Like the Arab League's “Rescue Army” that was dispatched to help them, the Palestinians were unable, despite all their attempts, to capture even one Jewish community in the course of the war; thus, they did not have the opportunity to slaughter many Jewish civilians. Furthermore, they did not attain any victories in the wake of which many prisoners of war fell into their hands. Palestinians carried out massacres in December 1947 in the oil refineries in Haifa, following the killing of Arab laborers at the refineries' entrance gate by a unit of the Irgun, and in Kfar Etzion, when it fell in an attack by the Arab Legion, which was assisted in the assault by Palestinian villagers. In the ambush on the Mount Scopus convoy in April 1948, physicians and nurses were killed; however, this was an ambush carried out against a secured, armored convoy and it was an act of revenge for the slaughter of Arabs by Jews four days earlier in the village of Dir Yassin on the outskirts of Jerusalem. (Incidentally, some of those killed in the convoy were underground fighters who had split off from the mainstream Haganah and who had been wounded previously in the battle at Dir Yassin.)
The memory of Hebron
Undoubtedly, the Jewish military forces in 1948 still had vivid memories of the slaughter of Jewish civilians in Hebron in 1929 and were haunted by the memory of the Holocaust that had only recently taken place in Europe; they feared that a similar fate would befall the Jews in Israel should the nascent state be defeated in battle. Several sources note both the participation of Holocaust survivors (and new immigrants from Muslim countries who had suffered at the hands of the Arabs in the past) in the massacres of Arabs in 1948 and the memory of Hebron as the justification for the acts of revenge and the atrocities (for instance, in the village of Diumeh – the site of present-day Moshav Amatzia – at the foot of Mount Hebron in October 1948).
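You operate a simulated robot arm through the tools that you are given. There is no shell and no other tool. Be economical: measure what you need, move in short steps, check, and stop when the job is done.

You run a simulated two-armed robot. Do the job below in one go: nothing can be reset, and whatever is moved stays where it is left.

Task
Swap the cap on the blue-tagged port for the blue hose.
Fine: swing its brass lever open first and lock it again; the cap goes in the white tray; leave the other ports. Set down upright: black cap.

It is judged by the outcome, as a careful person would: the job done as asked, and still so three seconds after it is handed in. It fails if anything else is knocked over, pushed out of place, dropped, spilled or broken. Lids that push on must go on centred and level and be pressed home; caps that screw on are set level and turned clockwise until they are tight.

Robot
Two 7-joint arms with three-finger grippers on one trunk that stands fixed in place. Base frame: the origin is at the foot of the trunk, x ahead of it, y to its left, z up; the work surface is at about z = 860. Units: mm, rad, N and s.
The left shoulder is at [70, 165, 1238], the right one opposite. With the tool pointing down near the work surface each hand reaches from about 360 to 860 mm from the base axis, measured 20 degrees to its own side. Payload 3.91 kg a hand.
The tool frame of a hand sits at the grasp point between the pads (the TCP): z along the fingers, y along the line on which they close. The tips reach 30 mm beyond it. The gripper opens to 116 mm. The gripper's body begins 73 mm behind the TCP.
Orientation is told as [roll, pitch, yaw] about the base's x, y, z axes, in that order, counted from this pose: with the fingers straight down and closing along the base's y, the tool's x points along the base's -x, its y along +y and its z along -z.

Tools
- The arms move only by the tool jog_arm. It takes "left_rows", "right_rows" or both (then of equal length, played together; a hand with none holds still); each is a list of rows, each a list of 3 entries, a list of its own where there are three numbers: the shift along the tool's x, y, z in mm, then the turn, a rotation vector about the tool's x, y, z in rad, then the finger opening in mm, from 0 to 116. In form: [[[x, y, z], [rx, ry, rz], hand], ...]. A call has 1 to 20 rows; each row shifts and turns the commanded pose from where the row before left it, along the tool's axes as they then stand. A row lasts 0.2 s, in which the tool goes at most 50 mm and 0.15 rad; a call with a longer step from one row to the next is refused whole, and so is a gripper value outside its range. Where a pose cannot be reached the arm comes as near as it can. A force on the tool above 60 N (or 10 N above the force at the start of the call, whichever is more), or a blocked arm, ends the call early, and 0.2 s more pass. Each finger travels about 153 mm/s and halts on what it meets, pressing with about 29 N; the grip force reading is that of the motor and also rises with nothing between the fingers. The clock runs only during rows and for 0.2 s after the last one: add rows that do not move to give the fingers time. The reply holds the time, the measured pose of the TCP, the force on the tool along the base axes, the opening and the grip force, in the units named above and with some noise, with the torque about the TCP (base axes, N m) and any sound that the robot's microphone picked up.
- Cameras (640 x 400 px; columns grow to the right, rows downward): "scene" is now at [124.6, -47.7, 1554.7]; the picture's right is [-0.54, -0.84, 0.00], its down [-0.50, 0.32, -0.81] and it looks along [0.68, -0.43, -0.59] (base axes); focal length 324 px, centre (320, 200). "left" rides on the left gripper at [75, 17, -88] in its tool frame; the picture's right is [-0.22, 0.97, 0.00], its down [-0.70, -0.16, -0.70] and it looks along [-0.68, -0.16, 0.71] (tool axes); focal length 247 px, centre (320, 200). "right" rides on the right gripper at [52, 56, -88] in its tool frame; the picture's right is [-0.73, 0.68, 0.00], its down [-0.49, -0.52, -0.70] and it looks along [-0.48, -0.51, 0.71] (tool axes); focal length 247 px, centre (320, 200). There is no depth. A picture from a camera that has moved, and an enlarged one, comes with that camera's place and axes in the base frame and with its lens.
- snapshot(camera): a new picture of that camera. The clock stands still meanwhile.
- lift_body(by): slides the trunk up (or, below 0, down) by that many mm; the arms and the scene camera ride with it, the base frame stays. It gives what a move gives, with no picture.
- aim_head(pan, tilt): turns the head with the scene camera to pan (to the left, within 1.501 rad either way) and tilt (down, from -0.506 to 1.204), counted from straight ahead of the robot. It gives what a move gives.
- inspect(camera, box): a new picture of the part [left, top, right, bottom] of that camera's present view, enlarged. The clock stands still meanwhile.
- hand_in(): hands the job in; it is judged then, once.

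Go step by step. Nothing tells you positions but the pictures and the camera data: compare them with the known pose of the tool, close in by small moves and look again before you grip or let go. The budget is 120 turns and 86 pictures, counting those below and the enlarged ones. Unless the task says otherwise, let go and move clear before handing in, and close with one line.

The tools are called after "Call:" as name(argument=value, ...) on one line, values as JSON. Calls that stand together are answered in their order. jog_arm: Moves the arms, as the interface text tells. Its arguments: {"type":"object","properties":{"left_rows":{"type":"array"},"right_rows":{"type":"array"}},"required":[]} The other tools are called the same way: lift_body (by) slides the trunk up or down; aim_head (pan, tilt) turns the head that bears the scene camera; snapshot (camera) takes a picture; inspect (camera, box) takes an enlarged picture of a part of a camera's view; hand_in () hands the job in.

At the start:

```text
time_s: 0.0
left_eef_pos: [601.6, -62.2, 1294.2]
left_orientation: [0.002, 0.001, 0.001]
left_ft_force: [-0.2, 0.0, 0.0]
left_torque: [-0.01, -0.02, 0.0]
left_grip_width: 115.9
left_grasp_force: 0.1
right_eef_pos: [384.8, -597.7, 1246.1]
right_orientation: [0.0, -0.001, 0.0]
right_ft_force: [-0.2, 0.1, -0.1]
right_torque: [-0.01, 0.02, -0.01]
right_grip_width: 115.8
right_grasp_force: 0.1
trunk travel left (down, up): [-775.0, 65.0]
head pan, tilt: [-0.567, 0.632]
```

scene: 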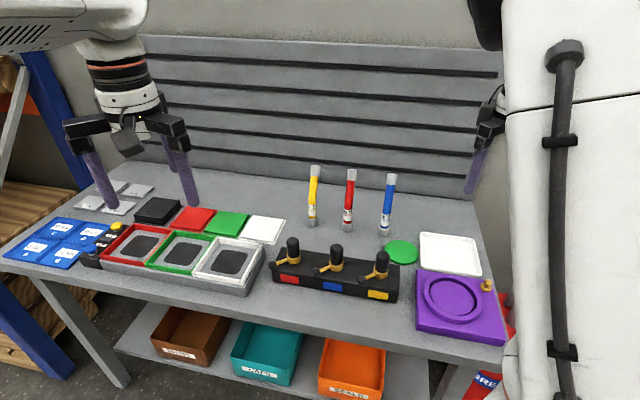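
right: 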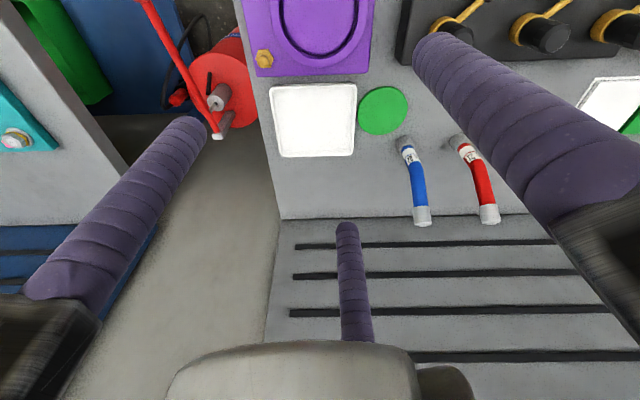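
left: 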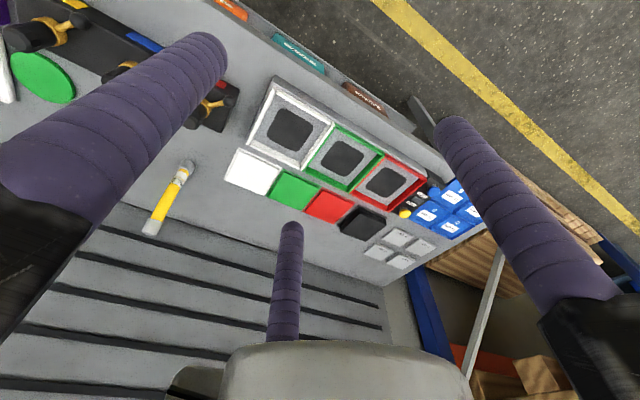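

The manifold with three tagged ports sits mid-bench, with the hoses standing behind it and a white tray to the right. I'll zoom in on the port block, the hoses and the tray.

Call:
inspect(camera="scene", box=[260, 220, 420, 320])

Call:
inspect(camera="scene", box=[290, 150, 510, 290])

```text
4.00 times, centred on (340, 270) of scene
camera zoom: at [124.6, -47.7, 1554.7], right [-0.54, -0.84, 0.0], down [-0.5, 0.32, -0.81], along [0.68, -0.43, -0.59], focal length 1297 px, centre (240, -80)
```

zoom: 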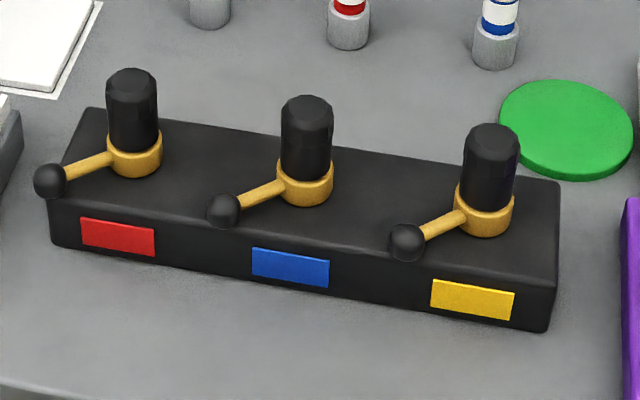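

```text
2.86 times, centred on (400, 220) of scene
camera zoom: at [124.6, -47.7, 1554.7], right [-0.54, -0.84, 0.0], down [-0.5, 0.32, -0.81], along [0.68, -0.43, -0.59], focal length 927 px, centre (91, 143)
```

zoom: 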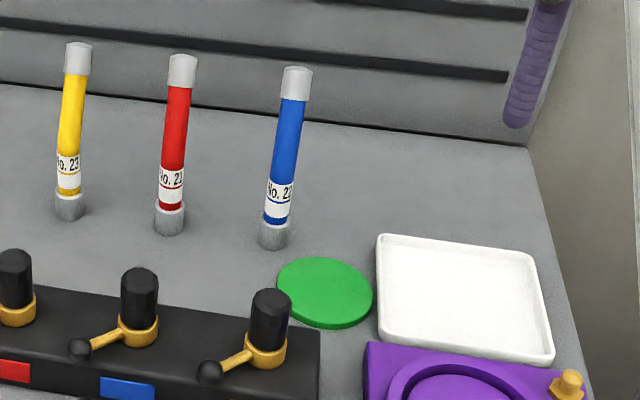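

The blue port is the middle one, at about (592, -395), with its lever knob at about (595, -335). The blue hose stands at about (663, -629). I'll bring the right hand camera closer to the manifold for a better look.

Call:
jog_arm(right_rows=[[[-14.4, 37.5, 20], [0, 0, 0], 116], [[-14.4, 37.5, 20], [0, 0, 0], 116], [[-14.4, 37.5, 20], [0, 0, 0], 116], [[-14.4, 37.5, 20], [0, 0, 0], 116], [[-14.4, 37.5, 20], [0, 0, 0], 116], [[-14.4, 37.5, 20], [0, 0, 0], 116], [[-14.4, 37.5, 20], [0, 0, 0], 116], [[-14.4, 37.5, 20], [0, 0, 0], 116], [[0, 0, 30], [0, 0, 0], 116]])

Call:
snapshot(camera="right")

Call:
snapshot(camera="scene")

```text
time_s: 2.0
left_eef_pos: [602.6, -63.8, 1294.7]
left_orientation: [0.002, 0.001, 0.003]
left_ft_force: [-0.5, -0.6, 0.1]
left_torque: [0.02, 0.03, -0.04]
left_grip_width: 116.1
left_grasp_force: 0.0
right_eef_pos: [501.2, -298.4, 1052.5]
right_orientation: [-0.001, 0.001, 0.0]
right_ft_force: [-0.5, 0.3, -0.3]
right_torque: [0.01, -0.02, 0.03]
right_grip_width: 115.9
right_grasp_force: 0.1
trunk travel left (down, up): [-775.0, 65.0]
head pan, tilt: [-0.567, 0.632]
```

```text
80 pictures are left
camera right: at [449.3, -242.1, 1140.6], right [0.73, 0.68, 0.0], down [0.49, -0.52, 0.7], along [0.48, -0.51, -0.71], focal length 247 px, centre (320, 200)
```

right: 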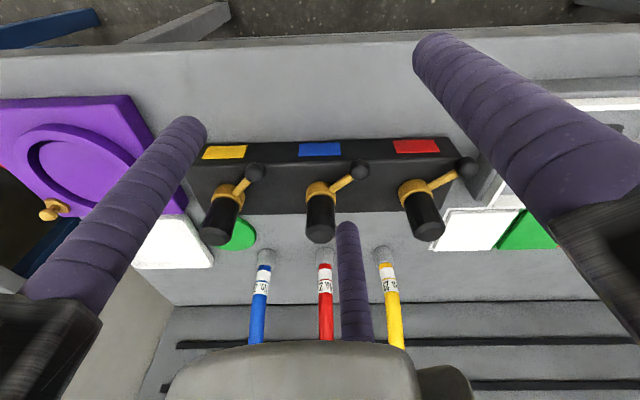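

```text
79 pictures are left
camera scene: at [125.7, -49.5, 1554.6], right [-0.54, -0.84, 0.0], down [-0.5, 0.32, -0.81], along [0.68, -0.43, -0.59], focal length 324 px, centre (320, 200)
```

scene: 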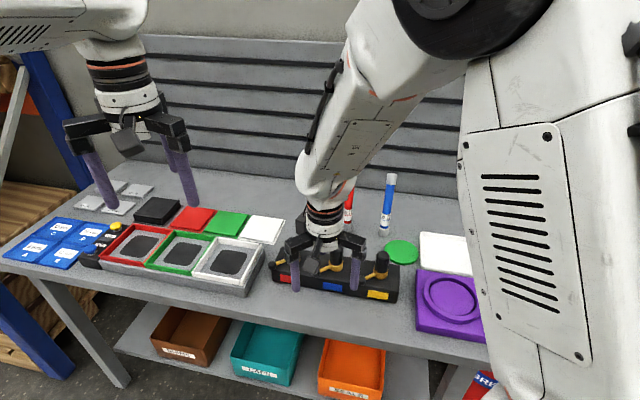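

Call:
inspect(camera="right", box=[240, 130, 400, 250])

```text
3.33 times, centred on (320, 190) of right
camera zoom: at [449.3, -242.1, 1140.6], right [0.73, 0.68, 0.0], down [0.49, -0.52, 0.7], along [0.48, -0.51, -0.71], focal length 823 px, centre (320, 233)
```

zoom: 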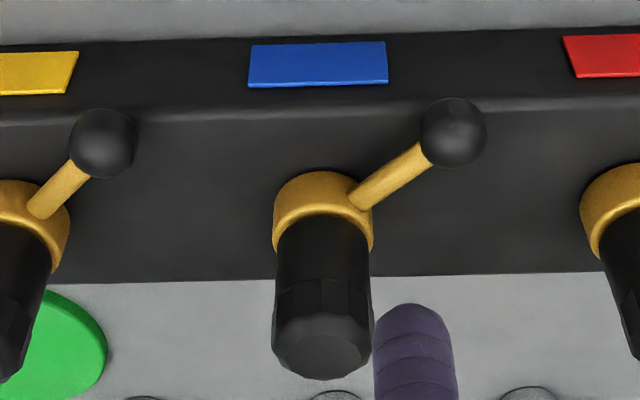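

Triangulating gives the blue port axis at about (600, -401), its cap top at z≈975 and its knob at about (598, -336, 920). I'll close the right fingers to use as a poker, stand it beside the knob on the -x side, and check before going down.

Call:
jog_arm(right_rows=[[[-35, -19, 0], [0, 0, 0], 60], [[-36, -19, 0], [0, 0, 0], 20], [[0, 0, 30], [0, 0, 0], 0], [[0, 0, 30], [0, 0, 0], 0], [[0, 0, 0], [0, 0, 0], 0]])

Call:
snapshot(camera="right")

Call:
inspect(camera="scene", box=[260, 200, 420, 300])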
Arab spokespersons have frequently complained that the Palestinians have paid the price for the atrocities the Europeans committed against the Jews in the past, including the Holocaust. There is some, albeit rather limited, justice in this argument. It should be recalled that the Palestinians did have a hand – even if only indirectly – in the Holocaust in two ways. First, through their rebellion and their violence, the Arabs of Palestine pushed the British in the 1930s to close Palestine's gates to Jewish immigration, that is, to actual and potential Jewish refugees. Thus, in the final analysis, the rescue of many of the six million Jews murdered in the Holocaust was thwarted. Second, Haj Amin El-Husseini, Grand Mufti of Jerusalem, who headed the Arab Higher Committee, and several of his close colleagues, spent the Second World War in the company of the Germans in Berlin, and Haj Amin even worked for the Third Reich's propaganda service against the Allies and collaborated in the recruitment of Muslims from Bosnia for service in the Wehrmacht. Obviously, he knew in the course of the war that Germany was engaged in the Jews' annihilation; however, there is no evidence that he actually collaborated in the annihilation itself. During the war, many Arabs hoped that the Axis powers would defeat the Allies (see, for example, the diary of Khalil al-Sakakini, a Jerusalem educator from the Katamon neighborhood).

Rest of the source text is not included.